Minimize the Possibility of Conflicts Escalating into Litigation


Dispute Resolution: Protecting the Franchisor

By James M. Mulcahy on July 22, 2013

Keep your brand out of costly lawsuits.

Despite the best intentions and bona fide efforts of reasonable clients, not every lawsuit is avoidable. Certainly not in these litigious times. Franchisors must be prepared to defend their companies wisely, tenaciously, and efficiently.

In franchise systems it can go like this. A mistake was made, or might have been made. Well, at least, it’s alleged to have been made, and the allegations come from one or more disgruntled franchisees. Despite your objective review of the situation and face-to-face meetings with these franchisees, they simply won’t accept your very reasonable conclusion that nothing wrong occurred or, if it did, that no one was damaged. Why are they being unreasonable?

It could be they’re acting in good faith and things simply appear very different from their perspective.
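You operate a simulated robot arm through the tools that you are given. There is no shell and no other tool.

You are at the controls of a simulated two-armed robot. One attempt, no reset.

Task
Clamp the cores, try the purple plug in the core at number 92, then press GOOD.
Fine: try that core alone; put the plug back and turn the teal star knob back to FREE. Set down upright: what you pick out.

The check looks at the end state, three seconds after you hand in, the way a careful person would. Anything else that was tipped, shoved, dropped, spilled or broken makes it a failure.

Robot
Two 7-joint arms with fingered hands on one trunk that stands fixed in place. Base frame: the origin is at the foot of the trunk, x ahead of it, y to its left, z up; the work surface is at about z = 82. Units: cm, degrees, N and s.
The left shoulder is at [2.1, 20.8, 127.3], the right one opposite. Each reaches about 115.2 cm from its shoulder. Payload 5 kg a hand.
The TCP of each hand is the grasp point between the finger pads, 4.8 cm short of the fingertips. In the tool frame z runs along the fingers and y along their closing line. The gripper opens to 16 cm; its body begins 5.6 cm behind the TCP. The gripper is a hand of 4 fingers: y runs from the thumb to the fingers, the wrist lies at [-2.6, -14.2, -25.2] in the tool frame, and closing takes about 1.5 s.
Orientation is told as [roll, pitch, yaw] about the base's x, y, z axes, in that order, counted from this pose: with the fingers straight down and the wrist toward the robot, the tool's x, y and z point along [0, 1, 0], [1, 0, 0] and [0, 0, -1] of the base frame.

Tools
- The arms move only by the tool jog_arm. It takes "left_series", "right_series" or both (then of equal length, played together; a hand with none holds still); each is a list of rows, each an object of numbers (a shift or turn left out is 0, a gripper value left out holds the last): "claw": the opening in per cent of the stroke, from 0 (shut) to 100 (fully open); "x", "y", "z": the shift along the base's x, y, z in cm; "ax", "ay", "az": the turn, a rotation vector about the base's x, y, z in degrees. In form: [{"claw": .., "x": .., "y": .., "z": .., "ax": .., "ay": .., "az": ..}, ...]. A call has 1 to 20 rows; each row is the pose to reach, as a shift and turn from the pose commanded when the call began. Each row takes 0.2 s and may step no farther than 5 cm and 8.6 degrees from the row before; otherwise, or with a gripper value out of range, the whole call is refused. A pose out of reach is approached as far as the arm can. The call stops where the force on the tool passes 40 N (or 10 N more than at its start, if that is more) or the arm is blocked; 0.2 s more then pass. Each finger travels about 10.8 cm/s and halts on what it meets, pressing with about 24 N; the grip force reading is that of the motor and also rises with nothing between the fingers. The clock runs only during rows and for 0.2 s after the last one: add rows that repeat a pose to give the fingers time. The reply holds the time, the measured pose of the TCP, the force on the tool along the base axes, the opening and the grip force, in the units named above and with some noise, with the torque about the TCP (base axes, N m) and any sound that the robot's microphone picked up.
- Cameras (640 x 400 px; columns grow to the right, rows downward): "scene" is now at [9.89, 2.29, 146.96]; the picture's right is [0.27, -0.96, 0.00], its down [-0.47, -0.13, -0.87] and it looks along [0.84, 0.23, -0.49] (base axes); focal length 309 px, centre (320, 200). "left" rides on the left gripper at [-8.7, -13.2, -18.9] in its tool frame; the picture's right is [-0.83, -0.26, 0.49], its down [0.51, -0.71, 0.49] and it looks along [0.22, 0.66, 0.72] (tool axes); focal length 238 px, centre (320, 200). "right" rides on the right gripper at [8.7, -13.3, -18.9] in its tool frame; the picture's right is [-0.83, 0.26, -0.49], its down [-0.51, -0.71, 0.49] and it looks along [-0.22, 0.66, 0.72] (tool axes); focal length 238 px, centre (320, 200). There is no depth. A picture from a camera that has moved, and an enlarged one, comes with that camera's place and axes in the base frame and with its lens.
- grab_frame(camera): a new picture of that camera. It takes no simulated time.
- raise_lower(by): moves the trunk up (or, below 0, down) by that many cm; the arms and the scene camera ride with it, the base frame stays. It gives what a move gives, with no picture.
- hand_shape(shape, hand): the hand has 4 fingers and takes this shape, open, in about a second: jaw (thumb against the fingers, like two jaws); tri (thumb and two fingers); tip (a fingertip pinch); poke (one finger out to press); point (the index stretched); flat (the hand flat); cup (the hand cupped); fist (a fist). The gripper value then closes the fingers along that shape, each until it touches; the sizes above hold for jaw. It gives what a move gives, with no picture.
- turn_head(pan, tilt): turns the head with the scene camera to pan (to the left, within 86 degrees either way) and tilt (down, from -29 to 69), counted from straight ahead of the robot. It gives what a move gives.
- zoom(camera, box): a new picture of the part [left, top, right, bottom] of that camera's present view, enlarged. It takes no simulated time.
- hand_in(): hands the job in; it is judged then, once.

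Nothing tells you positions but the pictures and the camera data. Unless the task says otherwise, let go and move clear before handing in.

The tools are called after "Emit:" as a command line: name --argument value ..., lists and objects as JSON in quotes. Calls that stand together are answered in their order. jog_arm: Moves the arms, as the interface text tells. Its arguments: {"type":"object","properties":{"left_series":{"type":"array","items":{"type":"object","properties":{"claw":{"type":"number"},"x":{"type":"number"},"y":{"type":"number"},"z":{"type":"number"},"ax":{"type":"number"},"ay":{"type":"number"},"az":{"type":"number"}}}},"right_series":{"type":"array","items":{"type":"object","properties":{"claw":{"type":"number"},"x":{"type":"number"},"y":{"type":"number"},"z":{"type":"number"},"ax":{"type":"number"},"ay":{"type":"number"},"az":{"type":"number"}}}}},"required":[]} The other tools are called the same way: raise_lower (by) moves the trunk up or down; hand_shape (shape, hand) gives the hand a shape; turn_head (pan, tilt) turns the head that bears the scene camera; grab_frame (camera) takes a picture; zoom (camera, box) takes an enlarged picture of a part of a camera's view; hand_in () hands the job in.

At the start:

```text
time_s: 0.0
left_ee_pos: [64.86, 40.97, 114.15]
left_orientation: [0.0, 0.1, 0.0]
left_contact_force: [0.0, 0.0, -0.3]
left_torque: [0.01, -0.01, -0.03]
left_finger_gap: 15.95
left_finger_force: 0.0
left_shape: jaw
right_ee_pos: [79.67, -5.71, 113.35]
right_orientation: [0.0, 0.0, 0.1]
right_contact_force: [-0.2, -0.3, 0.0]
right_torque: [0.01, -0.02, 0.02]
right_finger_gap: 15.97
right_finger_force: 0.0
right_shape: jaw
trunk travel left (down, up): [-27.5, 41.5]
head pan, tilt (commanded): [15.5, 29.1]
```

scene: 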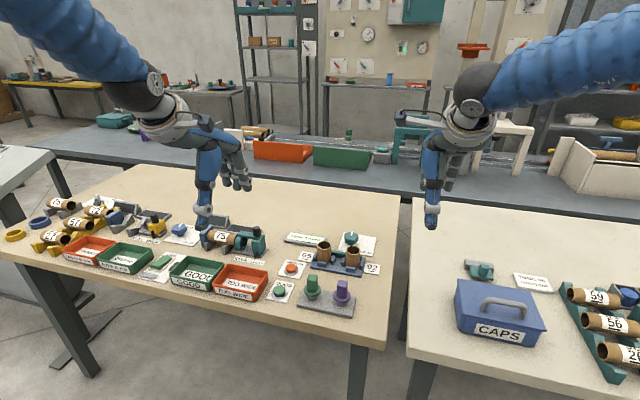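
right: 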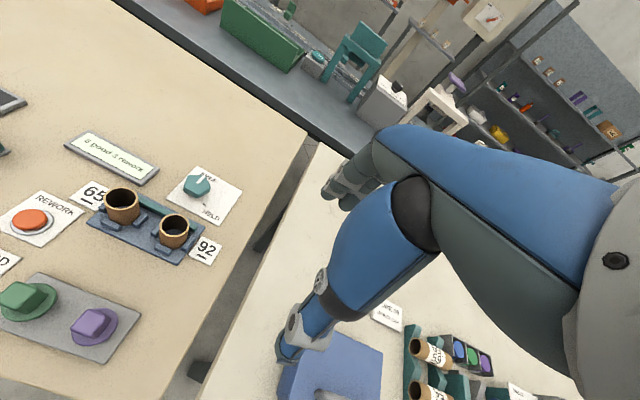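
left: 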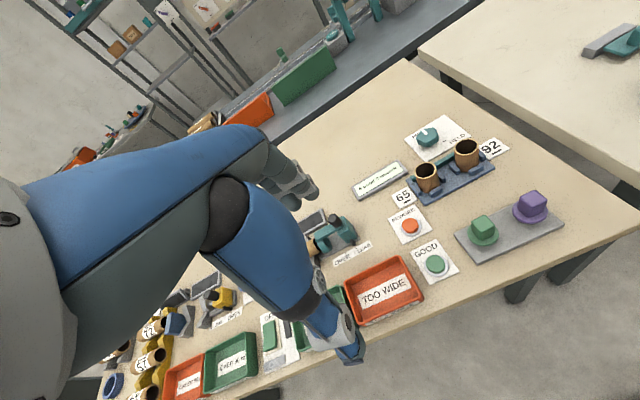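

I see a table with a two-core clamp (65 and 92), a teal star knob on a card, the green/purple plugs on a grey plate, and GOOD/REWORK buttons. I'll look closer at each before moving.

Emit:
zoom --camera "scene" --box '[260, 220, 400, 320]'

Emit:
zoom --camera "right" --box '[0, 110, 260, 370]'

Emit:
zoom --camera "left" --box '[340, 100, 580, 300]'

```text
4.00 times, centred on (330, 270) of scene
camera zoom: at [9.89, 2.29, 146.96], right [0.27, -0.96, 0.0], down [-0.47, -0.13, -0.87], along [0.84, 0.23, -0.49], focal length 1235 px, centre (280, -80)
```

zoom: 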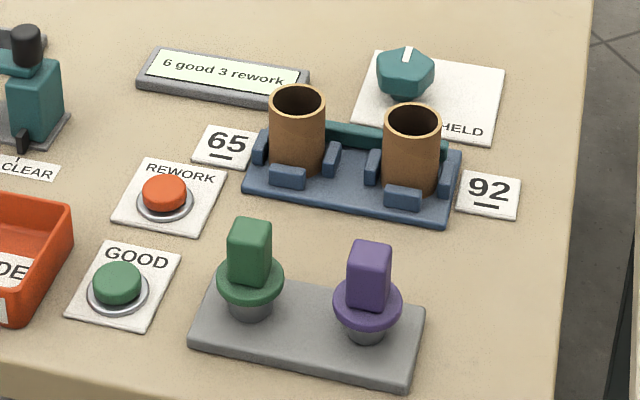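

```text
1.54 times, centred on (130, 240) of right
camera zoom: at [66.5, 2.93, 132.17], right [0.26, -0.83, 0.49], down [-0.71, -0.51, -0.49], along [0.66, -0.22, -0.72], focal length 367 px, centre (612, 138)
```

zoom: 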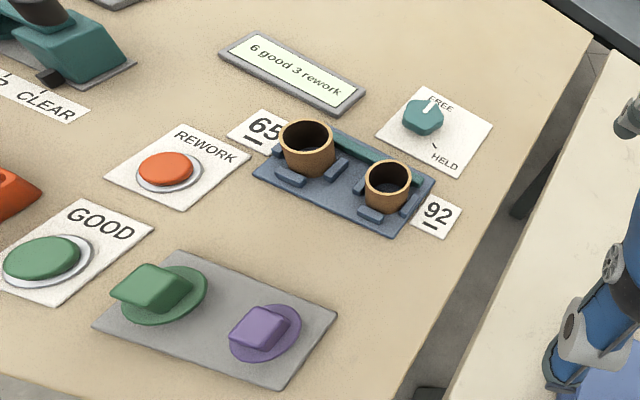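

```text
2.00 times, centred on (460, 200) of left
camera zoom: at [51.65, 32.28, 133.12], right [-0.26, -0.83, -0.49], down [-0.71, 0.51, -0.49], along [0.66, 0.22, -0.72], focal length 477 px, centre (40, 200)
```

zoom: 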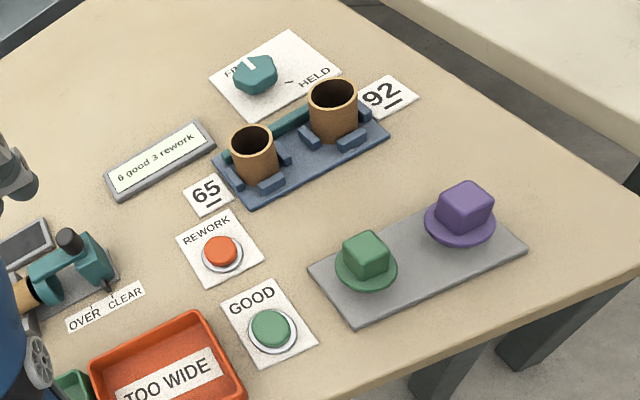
It could be there’s so much emotion behind their claim that they’ve lost all objectivity. Or, it could be they believe there to be more leverage against the franchisor than actually is there. Of course, it could be something else, too. In any event, they’re not settling. You’re not interested in paying tribute. And the battle begins.

The law suit cometh

Franchisors should consider the following checklist in determining an initial course of action to minimize the possibility of conflicts escalating into litigation or, where the lawsuit has already been filed, to quickly assess their options before getting deeper into the litigation.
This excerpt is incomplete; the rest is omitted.